# Data segment:
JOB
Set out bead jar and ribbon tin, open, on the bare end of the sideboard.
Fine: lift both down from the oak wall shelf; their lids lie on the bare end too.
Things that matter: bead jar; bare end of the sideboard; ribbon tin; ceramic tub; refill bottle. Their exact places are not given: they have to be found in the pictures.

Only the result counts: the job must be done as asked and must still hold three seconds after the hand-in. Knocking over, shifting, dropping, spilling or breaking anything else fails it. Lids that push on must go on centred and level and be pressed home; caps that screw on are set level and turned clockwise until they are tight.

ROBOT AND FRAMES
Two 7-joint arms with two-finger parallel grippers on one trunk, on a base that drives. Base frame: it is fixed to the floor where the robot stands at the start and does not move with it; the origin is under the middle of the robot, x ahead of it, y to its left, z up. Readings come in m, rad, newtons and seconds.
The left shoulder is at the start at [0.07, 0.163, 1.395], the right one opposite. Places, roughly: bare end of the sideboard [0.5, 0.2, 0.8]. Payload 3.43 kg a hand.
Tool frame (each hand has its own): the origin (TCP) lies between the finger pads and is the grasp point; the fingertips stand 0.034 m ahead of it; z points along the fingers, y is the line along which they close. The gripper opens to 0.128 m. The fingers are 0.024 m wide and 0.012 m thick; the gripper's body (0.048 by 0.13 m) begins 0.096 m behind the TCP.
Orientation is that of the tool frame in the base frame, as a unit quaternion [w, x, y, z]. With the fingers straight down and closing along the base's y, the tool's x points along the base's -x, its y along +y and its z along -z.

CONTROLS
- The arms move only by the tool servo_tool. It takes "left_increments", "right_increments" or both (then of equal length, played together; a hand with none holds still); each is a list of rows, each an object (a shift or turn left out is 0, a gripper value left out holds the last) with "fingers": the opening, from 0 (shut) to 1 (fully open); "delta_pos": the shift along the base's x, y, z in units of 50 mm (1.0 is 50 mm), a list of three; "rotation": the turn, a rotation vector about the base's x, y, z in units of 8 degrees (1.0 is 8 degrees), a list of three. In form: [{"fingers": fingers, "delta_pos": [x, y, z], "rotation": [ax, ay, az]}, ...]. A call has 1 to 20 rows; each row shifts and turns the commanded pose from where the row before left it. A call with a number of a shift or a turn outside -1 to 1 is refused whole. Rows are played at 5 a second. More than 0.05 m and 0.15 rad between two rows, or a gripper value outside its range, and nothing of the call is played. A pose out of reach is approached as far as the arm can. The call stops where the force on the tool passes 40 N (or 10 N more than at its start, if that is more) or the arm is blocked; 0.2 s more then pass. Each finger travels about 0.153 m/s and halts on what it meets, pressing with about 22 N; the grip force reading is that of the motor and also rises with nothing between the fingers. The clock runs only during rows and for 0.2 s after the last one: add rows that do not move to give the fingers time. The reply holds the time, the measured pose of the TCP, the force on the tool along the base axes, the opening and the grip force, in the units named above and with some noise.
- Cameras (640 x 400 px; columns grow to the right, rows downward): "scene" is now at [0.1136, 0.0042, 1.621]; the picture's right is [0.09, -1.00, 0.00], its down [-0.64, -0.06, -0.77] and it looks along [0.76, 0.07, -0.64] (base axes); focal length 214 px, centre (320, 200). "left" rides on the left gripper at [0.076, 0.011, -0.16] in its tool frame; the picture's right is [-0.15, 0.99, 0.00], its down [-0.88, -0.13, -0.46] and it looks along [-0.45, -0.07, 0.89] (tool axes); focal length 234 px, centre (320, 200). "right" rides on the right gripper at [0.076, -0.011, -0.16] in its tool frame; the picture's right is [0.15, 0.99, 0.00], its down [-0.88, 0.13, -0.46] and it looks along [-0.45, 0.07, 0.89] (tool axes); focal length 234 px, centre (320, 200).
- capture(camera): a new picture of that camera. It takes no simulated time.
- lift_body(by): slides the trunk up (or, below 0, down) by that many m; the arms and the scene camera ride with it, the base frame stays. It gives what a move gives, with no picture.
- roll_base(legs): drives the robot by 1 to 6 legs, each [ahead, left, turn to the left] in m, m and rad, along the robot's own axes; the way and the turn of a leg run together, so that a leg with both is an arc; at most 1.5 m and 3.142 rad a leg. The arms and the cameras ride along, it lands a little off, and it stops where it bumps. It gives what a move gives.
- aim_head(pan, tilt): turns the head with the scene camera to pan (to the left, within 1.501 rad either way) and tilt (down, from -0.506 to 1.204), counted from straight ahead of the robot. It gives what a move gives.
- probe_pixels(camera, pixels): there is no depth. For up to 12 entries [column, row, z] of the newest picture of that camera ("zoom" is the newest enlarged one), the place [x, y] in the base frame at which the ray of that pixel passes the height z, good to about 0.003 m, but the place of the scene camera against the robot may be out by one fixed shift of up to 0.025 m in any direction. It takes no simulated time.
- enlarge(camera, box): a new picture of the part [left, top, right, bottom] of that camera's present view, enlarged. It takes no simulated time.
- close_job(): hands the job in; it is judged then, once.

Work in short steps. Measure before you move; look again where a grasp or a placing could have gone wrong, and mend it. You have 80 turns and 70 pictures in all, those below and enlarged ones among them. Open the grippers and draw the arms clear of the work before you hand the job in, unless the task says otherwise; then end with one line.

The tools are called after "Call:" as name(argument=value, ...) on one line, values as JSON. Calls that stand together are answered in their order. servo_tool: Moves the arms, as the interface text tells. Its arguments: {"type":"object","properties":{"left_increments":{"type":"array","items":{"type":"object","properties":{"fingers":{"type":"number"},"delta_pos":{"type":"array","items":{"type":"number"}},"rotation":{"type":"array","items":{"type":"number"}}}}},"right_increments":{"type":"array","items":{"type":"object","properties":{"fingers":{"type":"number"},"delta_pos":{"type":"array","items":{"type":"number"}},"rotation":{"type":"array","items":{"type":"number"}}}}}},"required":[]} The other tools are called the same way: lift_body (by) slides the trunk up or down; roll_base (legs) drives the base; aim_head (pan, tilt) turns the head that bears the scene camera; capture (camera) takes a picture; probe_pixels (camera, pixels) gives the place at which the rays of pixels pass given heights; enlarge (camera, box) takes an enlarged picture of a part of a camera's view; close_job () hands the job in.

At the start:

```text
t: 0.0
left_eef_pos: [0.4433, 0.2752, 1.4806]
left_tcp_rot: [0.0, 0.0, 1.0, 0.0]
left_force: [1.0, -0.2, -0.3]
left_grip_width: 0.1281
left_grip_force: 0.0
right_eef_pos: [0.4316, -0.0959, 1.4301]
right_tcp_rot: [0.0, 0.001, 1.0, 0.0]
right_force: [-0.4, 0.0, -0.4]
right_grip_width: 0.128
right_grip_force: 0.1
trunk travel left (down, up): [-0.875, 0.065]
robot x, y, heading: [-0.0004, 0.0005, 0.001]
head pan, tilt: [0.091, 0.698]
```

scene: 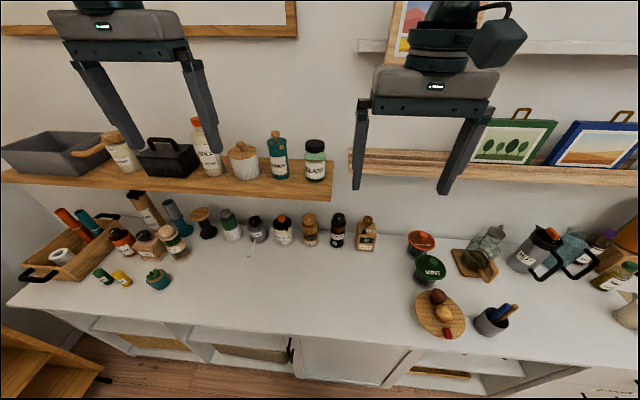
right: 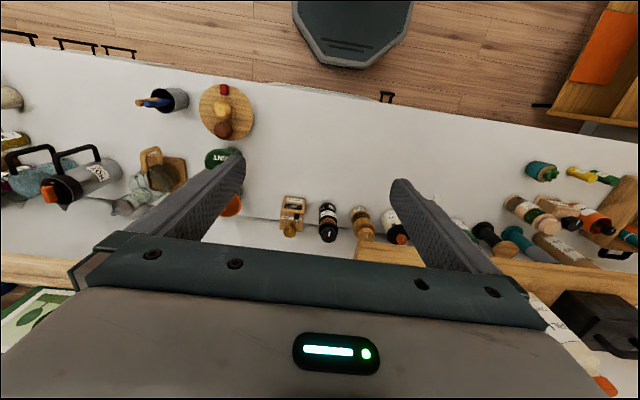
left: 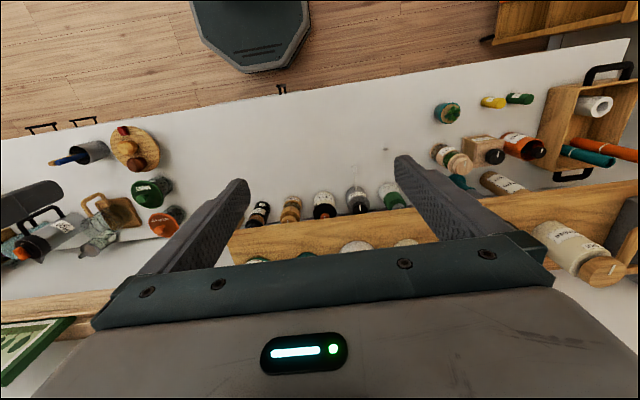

# Directive:
Omit each picture, then return all of the listing exactly as it stands.

# Result of this exercise:
JOB
Set out bead jar and ribbon tin, open, on the bare end of the sideboard.
Fine: lift both down from the oak wall shelf; their lids lie on the bare end too.
Things that matter: bead jar; bare end of the sideboard; ribbon tin; ceramic tub; refill bottle. Their exact places are not given: they have to be found in the pictures.

Only the result counts: the job must be done as asked and must still hold three seconds after the hand-in. Knocking over, shifting, dropping, spilling or breaking anything else fails it. Lids that push on must go on centred and level and be pressed home; caps that screw on are set level and turned clockwise until they are tight.

ROBOT AND FRAMES
Two 7-joint arms with two-finger parallel grippers on one trunk, on a base that drives. Base frame: it is fixed to the floor where the robot stands at the start and does not move with it; the origin is under the middle of the robot, x ahead of it, y to its left, z up. Readings come in m, rad, newtons and seconds.
The left shoulder is at the start at [0.07, 0.163, 1.395], the right one opposite. Places, roughly: bare end of the sideboard [0.5, 0.2, 0.8]. Payload 3.43 kg a hand.
Tool frame (each hand has its own): the origin (TCP) lies between the finger pads and is the grasp point; the fingertips stand 0.034 m ahead of it; z points along the fingers, y is the line along which they close. The gripper opens to 0.128 m. The fingers are 0.024 m wide and 0.012 m thick; the gripper's body (0.048 by 0.13 m) begins 0.096 m behind the TCP.
Orientation is that of the tool frame in the base frame, as a unit quaternion [w, x, y, z]. With the fingers straight down and closing along the base's y, the tool's x points along the base's -x, its y along +y and its z along -z.

CONTROLS
- The arms move only by the tool servo_tool. It takes "left_increments", "right_increments" or both (then of equal length, played together; a hand with none holds still); each is a list of rows, each an object (a shift or turn left out is 0, a gripper value left out holds the last) with "fingers": the opening, from 0 (shut) to 1 (fully open); "delta_pos": the shift along the base's x, y, z in units of 50 mm (1.0 is 50 mm), a list of three; "rotation": the turn, a rotation vector about the base's x, y, z in units of 8 degrees (1.0 is 8 degrees), a list of three. In form: [{"fingers": fingers, "delta_pos": [x, y, z], "rotation": [ax, ay, az]}, ...]. A call has 1 to 20 rows; each row shifts and turns the commanded pose from where the row before left it. A call with a number of a shift or a turn outside -1 to 1 is refused whole. Rows are played at 5 a second. More than 0.05 m and 0.15 rad between two rows, or a gripper value outside its range, and nothing of the call is played. A pose out of reach is approached as far as the arm can. The call stops where the force on the tool passes 40 N (or 10 N more than at its start, if that is more) or the arm is blocked; 0.2 s more then pass. Each finger travels about 0.153 m/s and halts on what it meets, pressing with about 22 N; the grip force reading is that of the motor and also rises with nothing between the fingers. The clock runs only during rows and for 0.2 s after the last one: add rows that do not move to give the fingers time. The reply holds the time, the measured pose of the TCP, the force on the tool along the base axes, the opening and the grip force, in the units named above and with some noise.
- Cameras (640 x 400 px; columns grow to the right, rows downward): "scene" is now at [0.1136, 0.0042, 1.621]; the picture's right is [0.09, -1.00, 0.00], its down [-0.64, -0.06, -0.77] and it looks along [0.76, 0.07, -0.64] (base axes); focal length 214 px, centre (320, 200). "left" rides on the left gripper at [0.076, 0.011, -0.16] in its tool frame; the picture's right is [-0.15, 0.99, 0.00], its down [-0.88, -0.13, -0.46] and it looks along [-0.45, -0.07, 0.89] (tool axes); focal length 234 px, centre (320, 200). "right" rides on the right gripper at [0.076, -0.011, -0.16] in its tool frame; the picture's right is [0.15, 0.99, 0.00], its down [-0.88, 0.13, -0.46] and it looks along [-0.45, 0.07, 0.89] (tool axes); focal length 234 px, centre (320, 200).
- capture(camera): a new picture of that camera. It takes no simulated time.
- lift_body(by): slides the trunk up (or, below 0, down) by that many m; the arms and the scene camera ride with it, the base frame stays. It gives what a move gives, with no picture.
- roll_base(legs): drives the robot by 1 to 6 legs, each [ahead, left, turn to the left] in m, m and rad, along the robot's own axes; the way and the turn of a leg run together, so that a leg with both is an arc; at most 1.5 m and 3.142 rad a leg. The arms and the cameras ride along, it lands a little off, and it stops where it bumps. It gives what a move gives.
- aim_head(pan, tilt): turns the head with the scene camera to pan (to the left, within 1.501 rad either way) and tilt (down, from -0.506 to 1.204), counted from straight ahead of the robot. It gives what a move gives.
- probe_pixels(camera, pixels): there is no depth. For up to 12 entries [column, row, z] of the newest picture of that camera ("zoom" is the newest enlarged one), the place [x, y] in the base frame at which the ray of that pixel passes the height z, good to about 0.003 m, but the place of the scene camera against the robot may be out by one fixed shift of up to 0.025 m in any direction. It takes no simulated time.
- enlarge(camera, box): a new picture of the part [left, top, right, bottom] of that camera's present view, enlarged. It takes no simulated time.
- close_job(): hands the job in; it is judged then, once.

Work in short steps. Measure before you move; look again where a grasp or a placing could have gone wrong, and mend it. You have 80 turns and 70 pictures in all, those below and enlarged ones among them. Open the grippers and draw the arms clear of the work before you hand the job in, unless the task says otherwise; then end with one line.

The tools are called after "Call:" as name(argument=value, ...) on one line, values as JSON. Calls that stand together are answered in their order. servo_tool: Moves the arms, as the interface text tells. Its arguments: {"type":"object","properties":{"left_increments":{"type":"array","items":{"type":"object","properties":{"fingers":{"type":"number"},"delta_pos":{"type":"array","items":{"type":"number"}},"rotation":{"type":"array","items":{"type":"number"}}}}},"right_increments":{"type":"array","items":{"type":"object","properties":{"fingers":{"type":"number"},"delta_pos":{"type":"array","items":{"type":"number"}},"rotation":{"type":"array","items":{"type":"number"}}}}}},"required":[]} The other tools are called the same way: lift_body (by) slides the trunk up or down; roll_base (legs) drives the base; aim_head (pan, tilt) turns the head that bears the scene camera; capture (camera) takes a picture; probe_pixels (camera, pixels) gives the place at which the rays of pixels pass given heights; enlarge (camera, box) takes an enlarged picture of a part of a camera's view; close_job () hands the job in.

At the start:

```text
t: 0.0
left_eef_pos: [0.4433, 0.2752, 1.4806]
left_tcp_rot: [0.0, 0.0, 1.0, 0.0]
left_force: [1.0, -0.2, -0.3]
left_grip_width: 0.1281
left_grip_force: 0.0
right_eef_pos: [0.4316, -0.0959, 1.4301]
right_tcp_rot: [0.0, 0.001, 1.0, 0.0]
right_force: [-0.4, 0.0, -0.4]
right_grip_width: 0.128
right_grip_force: 0.1
trunk travel left (down, up): [-0.875, 0.065]
robot x, y, heading: [-0.0004, 0.0005, 0.001]
head pan, tilt: [0.091, 0.698]
```

scene: 
right: 
left: 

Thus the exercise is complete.